-- start of GIVEN INFORMATION --
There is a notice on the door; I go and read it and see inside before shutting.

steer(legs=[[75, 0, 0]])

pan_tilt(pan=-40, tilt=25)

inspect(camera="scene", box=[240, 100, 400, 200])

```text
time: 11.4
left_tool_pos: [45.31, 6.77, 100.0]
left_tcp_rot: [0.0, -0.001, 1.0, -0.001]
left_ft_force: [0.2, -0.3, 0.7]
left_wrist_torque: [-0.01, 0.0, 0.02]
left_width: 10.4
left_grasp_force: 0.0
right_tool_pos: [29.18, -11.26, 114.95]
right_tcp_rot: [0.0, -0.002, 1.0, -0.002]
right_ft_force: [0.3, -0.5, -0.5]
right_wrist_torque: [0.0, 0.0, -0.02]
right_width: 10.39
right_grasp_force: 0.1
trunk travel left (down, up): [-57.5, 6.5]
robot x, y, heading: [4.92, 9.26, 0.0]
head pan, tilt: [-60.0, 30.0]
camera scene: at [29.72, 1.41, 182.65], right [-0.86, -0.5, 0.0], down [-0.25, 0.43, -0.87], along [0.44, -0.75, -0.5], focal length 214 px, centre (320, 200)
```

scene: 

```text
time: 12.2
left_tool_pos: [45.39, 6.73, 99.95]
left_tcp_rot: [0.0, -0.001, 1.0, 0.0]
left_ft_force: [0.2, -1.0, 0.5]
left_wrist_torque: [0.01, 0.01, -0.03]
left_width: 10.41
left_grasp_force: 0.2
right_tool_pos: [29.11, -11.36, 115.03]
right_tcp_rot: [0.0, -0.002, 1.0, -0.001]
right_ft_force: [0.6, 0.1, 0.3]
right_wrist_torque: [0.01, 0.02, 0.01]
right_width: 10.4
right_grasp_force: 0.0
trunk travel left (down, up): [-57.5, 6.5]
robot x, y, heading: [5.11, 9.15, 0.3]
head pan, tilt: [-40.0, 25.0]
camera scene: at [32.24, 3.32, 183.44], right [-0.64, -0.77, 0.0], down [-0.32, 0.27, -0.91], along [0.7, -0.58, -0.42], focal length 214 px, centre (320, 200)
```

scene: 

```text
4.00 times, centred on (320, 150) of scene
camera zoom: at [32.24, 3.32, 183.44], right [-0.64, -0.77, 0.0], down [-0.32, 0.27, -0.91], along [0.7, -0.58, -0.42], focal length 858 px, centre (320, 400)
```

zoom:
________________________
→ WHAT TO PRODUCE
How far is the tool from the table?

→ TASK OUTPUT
-- end of GIVEN INFORMATION --
-- start of TEXT SEGMENT --
"Long before it's in the papers"
January 27, 2015

RETURN TO THE WORLD SCIENCE HOME PAGE


Appeals to sympathy lead many battered wives to drop accusations, study finds

Aug. 15, 2011
Courtesy of Ohio State University
and World Science staff

Re­search­ers have used taped jail­house phone con­versa­t­ions in a study that they say re­veals why many bat­tered wives and girl­friends drop crim­i­nal ac­cus­a­tions against their abus­ers.

A vic­tim typ­ic­ally clams up not be­cause the abus­er thre­at­ens her—as vic­tim ad­vo­cates usu­ally as­sume—but be­cause he sys­tem­at­ic­ally gains her sym­pa­thy, the study sug­gests. This pro­cess can typ­ic­ally be bro­ken down in­to five steps, re­search­ers say, a find­ing that might be used to pre­pare vic­tims for a pos­si­ble ma­nipula­t­ion.

Re­canta­t­ions by do­mes­tic vi­o­lence vic­tims pose a per­sist­ent prob­lem for the jus­tice sys­tem, many pros­e­cu­tors com­plain, mak­ing it harder to lock up peo­ple who pose a threat to so­ci­e­ty. In the stu­dy, re­search­ers lis­tened to le­gally taped con­versa­t­ions be­tween 17 ac­cused male abus­ers in a Wash­ing­ton state de­ten­tion facil­ity and their female vic­tims, all of whom even­tu­ally with­drew their ac­cusa­t­ions.
-- end of TEXT SEGMENT --
→ WHAT TO PRODUCE
Could you carry on with the text segment from where it ends?

→ TASK OUTPUT
“The ex­ist­ing be­lief is that vic­tims re­cant be­cause the per­pe­tra­tor threat­ens her with more vi­o­lence. But our re­sults sug­gest some­thing very dif­fer­en­t,” said Amy Bonomi of Ohio State Uni­vers­ity, lead au­thor of the stu­dy, which ap­pears in the ad­vance on­line is­sue of the jour­nal So­cial Sci­ence & Med­i­cine. In­stead, she said, per­pe­tra­tors use “more soph­is­t­icated emo­tion­al ap­peals de­signed to min­i­mize their ac­tions and gain” sym­pa­thy.

The jail in the study rou­tinely records de­tainees’ con­versa­t­ions due to safe­ty con­cerns. The cou­ples knew they were be­ing recorded thanks to au­to­mat­ed mes­sages at the be­gin­ning of each call. Such record­ings have been ap­proved by the state Su­preme Court; the re­search­ers gained ap­prov­al from the coun­ty pros­e­cu­tor’s of­fice to use them. All the record­ings in­volved cases that had al­ready been re­solved.

The re­search­ers lis­tened to from 30 to 192 min­utes of recorded con­versa­t­ions for each cou­ple. They iden­ti­fied a five-step pro­cess that went from the vic­tims vig­or­ously stand­ing up for them­selves, to agree­ing to a plan to take back their tes­ti­mo­ny.

Typ­ic­ally, the first and sec­ond con­versa­t­ions in­volve a heat­ed ar­gu­ment about the event lead­ing to the abuse charge, the re­search­ers said. The vic­tim at this stage sticks up strongly for her­self. “But grad­u­ally that erodes as the phone calls con­tin­ue,” said Bonomi, who is al­so an af­fil­i­ate with the Group Health Re­search In­sti­tute in Se­at­tle.

In the sec­ond stage, the per­pe­tra­tor min­i­mizes the abuse and tries to con­vince the vic­tim that what hap­pened was­n’t that se­ri­ous. In one cou­ple, where the vic­tim suf­fered stran­gula­t­ion and a se­vere bite to the face, the ac­cused per­pe­tra­tor re­peat­edly re­minded the vic­tim that he was be­ing charged with “fel­o­ny as­sault,” while ask­ing wheth­er she thought he de­served the fel­o­ny charge.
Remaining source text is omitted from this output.